Years ago, when we moved from Ancaster village to our farm, we kept our membership at the same downtown Hamilton church – the only difference was that there were now morning chores and so we were pressed for time on Sunday mornings. Church services commenced at 9:30 am.
As my father drove down the escarpment roads enroute to worship, my mother would be vigilant for any threats to our safety from other traffic, (which mostly consisted of other innocent-looking church-going people). Although I’m pretty sure she’d never heard of Thomas Hobbes, she believed a similar philosophy to his: life could be “nasty, brutish and short.” But trouble was not going to happen on her watch, if she could help it.
Her other belief was in rigid self-inspection. That could be at least traced to John Calvin’s belief in self-knowledge as a first step on the path to salvation. We were her children, and so included in the scrutiny for any imperfections. Without warning, we could be swooped upon with a spit-dampened tissue to vigorously wipe off any face smudges.
First Christian Reformed Church was very full in those days. Parking was a problem, as the church did not have any, and so we sometimes hurried in from several blocks away. We would arrive in the nick of time, and therefore any remaining seating would be in the very shadow of the pulpit. Chairs had to be set up to accommodate the overflow. Needless to say, we literally looked up to ministers in those days.
So my view was pretty similar to the perspective in the photo above. As a child, bored with long sermons, I imagined the tall curved windows that presided over our services as three stern old men, Genevan giants who frowned at any fidgeting or impropriety. In the bitterly cold snowy winters, we braved the icy “mountain” roads and stomped our boots on the mats as we came in. On hot summer evenings, the skin on our legs melded to the wooden pews. Few things were deemed important enough to deter attendance, whether for morning or evening services.

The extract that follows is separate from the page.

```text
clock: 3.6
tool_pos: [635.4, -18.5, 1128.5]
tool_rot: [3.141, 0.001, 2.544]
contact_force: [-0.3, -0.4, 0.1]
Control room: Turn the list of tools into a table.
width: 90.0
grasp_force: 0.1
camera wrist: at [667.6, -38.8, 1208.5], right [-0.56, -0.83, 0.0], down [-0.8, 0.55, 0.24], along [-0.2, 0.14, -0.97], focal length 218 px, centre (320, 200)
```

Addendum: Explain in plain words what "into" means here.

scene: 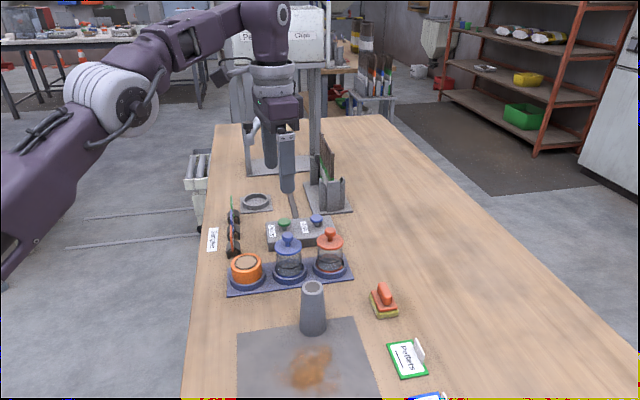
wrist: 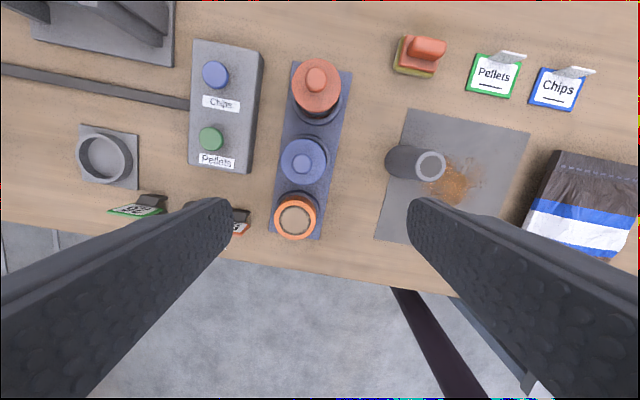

There are many good memories: the majestic pipe organ music and the beautiful hymns sung whole-heartedly by the congregation, the large Sunday School classes and Christmas programs, our girls’ Calvinette club led by young women we admired. The Bible verses we memorized there are still in my heart today:
“What does the Lord require of us? To do justice, to love mercy, to walk humbly with our God.”
“Charm is deceitful and beauty is vain, but a woman who fears the Lord is to be praised.”
“If any man (no gender inclusion then!) is in Christ, he is a new creation: the old has gone, the new has come.”
As the church grew, daughter congregations left to form their own places of worship, but initially First Christian Reformed Church was a central meeting place that included people living many miles apart. It was this community that we primarily identified ourselves with, before any geographical or occupational categories. Even today, I find comfort in remembering its solidarity, or in recalling the special Sunday evenings we would get to go there with our father while the younger ones stayed home.
To a group of often struggling immigrants, meeting together gave an assurance that God was still sovereign over heaven and earth, so all would come together right with this new world, too. We could take heart, and begin a new week comforted by this hope and confidence.
“How sweet to wait within a holy place
The hour of song and prayer,
To yield the heart unto a spell of grace.
Serenely brooding like a presence there.”